On April 3, 2006, the trial court held a hearing on Lull's summary-judgment motion, and, on April 11, 2006, the court granted the motion. The trial court thereafter certified its summary judgment for Lull as final pursuant to Rule 54(b), Ala. R. Civ. P. The Landses appeal.

II.

Lull's motion for a summary judgment was based on the statute of limitations, an affirmative defense identified in Rule 8(c), Ala. R. Civ. P. In Board of School Commissioners of Mobile County v. Architects Group, Inc., 752 So.2d 489, 490-91 (Ala. 1999), this Court stated:

"When a defendant bases its motion for a summary judgment on an affirmative *629 defense, this Court applies the following standard of review:
"`"When there is no genuine issue of material fact as to any element of an affirmative defense, . . . and it is shown that the defendant is entitled to a judgment as a matter of law, summary judgment is proper. If there is a genuine issue of material fact as to any element of the affirmative defense, summary judgment is inappropriate. Rule 56(c), Ala. R. Civ. P. In determining whether there is a genuine issue of material fact as to each element of an affirmative defense, this Court must review the record in a light most favorable to the plaintiff (the nonmoving party) and must resolve all reasonable doubts against the defendant (the movant)."'
"Wal-Mart Stores, Inc. v. Smitherman, 743 So.2d 442, 444 (Ala.1999) (quoting Bechtel v. Crown Cent. Petroleum Corp., 495 So.2d 1052, 1053 (Ala.1986))."

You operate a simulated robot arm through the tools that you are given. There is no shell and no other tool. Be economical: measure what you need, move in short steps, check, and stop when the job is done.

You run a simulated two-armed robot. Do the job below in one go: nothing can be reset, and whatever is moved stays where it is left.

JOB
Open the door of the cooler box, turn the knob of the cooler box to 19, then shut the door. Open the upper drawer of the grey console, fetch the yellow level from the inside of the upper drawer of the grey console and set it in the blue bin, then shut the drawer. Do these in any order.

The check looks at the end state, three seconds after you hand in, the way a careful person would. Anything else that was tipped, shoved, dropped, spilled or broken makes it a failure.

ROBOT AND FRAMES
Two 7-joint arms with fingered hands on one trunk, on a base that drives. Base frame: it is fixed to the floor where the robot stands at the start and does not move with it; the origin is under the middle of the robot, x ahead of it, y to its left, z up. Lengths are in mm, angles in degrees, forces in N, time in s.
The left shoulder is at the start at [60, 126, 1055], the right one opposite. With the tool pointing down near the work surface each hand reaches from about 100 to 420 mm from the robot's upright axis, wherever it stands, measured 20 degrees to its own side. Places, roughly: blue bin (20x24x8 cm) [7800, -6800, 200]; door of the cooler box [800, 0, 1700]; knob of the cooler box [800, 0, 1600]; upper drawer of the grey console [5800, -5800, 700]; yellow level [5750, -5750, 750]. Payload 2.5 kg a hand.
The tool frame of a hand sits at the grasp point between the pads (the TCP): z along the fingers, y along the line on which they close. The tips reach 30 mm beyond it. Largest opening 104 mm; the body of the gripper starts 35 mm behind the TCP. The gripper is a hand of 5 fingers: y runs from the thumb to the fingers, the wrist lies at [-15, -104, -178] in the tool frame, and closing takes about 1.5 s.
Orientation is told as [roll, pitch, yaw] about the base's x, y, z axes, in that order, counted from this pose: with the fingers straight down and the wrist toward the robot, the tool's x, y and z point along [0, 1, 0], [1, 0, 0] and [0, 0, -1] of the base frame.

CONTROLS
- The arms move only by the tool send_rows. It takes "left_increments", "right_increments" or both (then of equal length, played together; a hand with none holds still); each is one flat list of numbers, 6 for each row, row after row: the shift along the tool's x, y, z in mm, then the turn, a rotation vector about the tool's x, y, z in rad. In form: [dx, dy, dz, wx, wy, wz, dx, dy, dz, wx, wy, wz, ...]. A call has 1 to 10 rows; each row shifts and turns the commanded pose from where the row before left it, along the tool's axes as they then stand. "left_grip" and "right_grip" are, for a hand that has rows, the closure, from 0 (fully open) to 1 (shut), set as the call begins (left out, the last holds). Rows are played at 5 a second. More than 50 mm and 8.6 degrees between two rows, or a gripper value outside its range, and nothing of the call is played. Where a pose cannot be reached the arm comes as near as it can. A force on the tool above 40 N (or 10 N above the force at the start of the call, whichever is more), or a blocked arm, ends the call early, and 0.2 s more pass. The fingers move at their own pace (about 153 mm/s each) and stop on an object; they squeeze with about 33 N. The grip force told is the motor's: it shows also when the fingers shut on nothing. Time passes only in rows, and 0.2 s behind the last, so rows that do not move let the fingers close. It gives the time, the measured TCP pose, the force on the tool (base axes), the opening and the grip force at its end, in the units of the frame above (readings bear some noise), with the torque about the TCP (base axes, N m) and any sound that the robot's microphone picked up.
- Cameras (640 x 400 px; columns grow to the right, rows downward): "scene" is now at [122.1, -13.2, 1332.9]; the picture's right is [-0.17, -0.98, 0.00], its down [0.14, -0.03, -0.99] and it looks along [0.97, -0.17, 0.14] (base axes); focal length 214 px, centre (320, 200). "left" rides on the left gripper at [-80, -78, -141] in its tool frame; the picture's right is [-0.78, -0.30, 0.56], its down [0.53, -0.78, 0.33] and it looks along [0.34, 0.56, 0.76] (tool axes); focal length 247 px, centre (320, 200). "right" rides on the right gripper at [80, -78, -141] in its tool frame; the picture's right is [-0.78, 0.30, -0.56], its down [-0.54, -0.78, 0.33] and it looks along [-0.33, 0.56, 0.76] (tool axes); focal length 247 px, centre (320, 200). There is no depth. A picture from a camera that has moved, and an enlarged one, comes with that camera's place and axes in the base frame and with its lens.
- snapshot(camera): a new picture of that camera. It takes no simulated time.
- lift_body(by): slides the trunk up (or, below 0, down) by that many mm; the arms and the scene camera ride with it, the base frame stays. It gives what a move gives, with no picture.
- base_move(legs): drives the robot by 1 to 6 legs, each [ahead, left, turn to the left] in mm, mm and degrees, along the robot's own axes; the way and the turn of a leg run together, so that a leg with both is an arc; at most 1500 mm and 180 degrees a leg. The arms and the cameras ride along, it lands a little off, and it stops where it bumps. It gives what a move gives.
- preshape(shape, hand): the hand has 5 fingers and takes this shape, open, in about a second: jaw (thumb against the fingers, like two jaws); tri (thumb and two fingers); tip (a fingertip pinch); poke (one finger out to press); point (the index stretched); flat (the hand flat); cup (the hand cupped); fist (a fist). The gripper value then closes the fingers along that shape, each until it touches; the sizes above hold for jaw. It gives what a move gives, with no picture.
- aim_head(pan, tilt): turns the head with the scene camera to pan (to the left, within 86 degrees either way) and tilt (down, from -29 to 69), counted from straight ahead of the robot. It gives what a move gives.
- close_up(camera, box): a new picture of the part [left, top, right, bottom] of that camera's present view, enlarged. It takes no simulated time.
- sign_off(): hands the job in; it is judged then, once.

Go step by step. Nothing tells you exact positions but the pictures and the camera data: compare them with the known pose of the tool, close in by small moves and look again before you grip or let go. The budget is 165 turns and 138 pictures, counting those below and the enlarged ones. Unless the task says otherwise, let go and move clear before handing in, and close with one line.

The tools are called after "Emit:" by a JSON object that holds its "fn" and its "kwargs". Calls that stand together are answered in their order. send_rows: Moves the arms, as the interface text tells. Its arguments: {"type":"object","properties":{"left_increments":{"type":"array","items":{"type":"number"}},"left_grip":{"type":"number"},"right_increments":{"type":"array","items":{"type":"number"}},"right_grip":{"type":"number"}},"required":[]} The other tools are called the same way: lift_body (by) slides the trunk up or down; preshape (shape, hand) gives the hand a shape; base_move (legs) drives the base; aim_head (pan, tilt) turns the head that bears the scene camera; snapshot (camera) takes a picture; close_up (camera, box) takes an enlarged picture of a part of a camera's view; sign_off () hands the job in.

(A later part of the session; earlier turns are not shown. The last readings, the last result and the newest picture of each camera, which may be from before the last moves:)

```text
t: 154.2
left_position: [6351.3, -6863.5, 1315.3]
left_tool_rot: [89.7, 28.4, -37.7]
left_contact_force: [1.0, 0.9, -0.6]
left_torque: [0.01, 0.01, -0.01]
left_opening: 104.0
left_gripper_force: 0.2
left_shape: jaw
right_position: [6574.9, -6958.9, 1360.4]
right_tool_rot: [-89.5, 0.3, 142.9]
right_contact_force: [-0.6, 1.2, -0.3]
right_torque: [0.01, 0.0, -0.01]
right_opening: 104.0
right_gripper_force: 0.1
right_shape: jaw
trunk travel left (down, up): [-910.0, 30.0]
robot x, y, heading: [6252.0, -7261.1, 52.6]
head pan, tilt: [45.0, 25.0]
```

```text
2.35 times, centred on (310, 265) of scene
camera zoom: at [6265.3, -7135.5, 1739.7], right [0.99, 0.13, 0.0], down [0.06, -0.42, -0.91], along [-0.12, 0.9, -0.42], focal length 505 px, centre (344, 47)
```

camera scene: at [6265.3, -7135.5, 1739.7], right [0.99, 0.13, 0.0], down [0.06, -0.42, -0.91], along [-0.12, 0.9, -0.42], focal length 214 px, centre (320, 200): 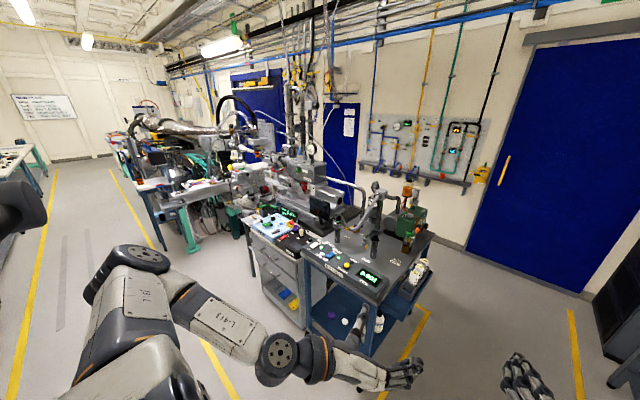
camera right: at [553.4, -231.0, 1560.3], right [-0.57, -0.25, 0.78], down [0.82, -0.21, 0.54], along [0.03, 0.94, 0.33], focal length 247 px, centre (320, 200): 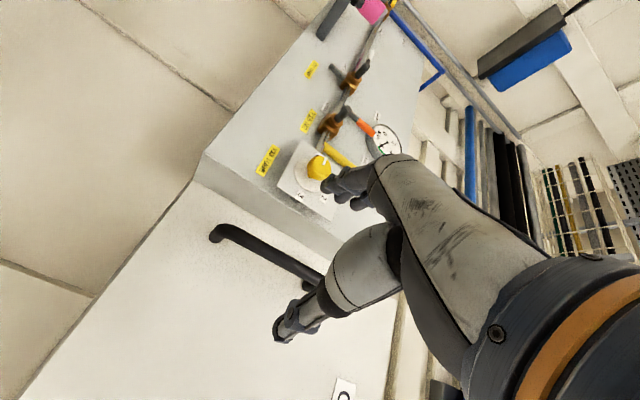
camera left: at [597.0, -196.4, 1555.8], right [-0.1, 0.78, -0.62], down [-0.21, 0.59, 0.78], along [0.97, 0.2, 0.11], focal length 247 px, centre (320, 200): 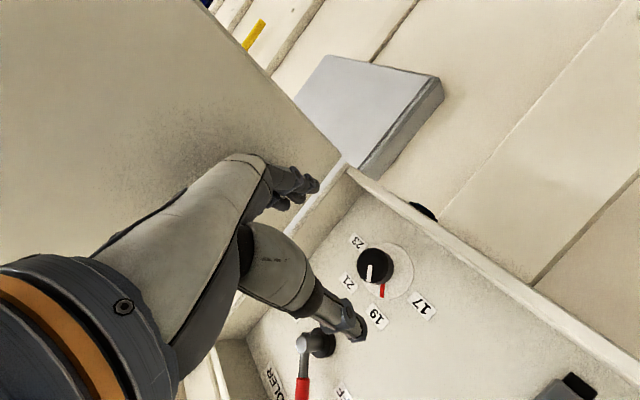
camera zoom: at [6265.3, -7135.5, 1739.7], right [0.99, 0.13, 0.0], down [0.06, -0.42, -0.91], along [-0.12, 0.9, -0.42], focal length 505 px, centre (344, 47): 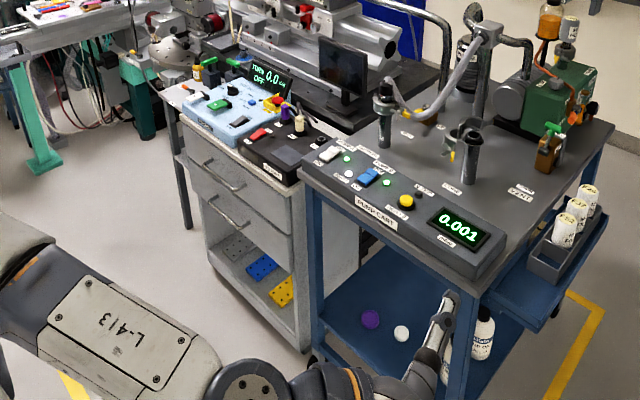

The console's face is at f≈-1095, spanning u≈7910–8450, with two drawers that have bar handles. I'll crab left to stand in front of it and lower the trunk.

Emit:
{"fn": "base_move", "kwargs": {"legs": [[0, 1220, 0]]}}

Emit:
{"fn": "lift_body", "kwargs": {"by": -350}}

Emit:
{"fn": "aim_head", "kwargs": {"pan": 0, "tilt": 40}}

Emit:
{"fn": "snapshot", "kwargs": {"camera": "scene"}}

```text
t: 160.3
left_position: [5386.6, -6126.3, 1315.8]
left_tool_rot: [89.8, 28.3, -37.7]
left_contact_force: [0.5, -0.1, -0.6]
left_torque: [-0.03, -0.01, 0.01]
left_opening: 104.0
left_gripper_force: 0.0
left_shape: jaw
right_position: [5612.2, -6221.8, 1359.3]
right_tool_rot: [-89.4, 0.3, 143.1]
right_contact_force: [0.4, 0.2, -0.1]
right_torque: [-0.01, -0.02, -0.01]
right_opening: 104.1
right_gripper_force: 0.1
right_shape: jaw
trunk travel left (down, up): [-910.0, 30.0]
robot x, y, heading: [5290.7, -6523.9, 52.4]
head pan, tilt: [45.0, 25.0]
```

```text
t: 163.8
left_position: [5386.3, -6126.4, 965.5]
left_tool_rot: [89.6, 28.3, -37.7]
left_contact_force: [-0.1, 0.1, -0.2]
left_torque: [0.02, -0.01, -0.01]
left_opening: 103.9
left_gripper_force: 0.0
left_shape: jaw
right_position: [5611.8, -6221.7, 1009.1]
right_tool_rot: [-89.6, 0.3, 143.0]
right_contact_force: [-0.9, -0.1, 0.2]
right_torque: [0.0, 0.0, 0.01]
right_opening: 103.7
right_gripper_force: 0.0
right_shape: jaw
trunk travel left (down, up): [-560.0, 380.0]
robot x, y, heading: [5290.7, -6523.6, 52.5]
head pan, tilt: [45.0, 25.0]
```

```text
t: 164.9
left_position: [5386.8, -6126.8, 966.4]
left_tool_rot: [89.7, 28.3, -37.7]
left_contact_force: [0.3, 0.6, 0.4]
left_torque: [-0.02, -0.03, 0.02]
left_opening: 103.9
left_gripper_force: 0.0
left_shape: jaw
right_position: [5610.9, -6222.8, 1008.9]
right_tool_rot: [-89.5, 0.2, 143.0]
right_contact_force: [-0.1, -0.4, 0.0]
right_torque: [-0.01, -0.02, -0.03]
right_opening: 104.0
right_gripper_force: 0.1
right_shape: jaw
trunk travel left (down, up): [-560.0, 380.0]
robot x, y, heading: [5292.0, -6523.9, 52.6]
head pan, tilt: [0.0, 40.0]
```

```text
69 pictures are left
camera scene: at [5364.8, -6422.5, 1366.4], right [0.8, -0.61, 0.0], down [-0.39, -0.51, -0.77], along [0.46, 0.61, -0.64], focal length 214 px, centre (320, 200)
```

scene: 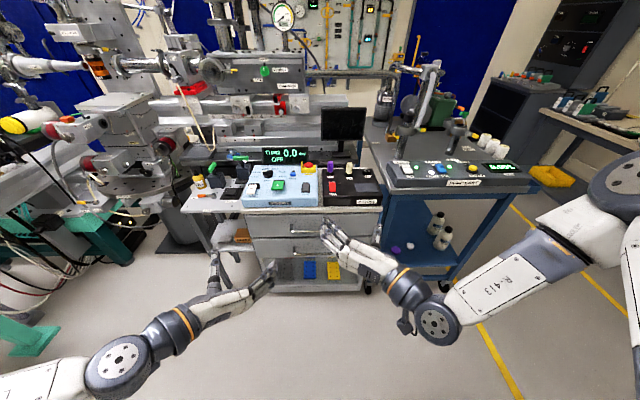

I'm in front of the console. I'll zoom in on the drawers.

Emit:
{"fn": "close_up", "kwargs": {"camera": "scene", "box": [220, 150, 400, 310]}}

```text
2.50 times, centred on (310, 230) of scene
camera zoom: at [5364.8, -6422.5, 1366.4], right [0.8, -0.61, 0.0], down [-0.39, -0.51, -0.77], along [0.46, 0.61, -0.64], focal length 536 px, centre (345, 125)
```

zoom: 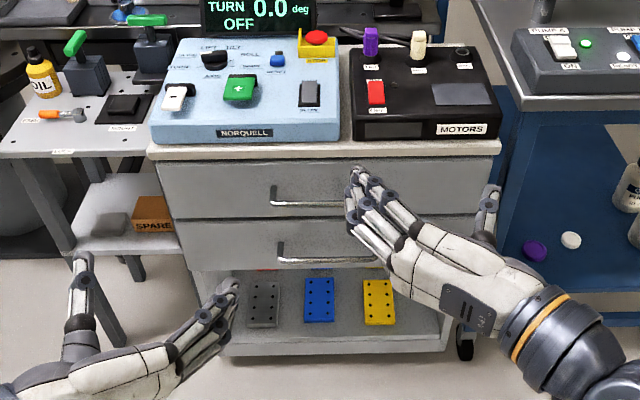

The burden is therefore on Lull to demonstrate that there is no genuine issue of material fact as to any element of its statute-of-limitations defense.

III.

Lull accompanied its motion for summary judgment with an invoice and an engine-warranty registration form indicating that the 6K-37 forklift was delivered to RSC on October 25, 1996. Therefore, Lull argues, pursuant to the clear language of § 7-2-725, the statute of limitations for any breach-of-warranty claim expired four years later on October 25, 2000, before Harold Lands was even injured.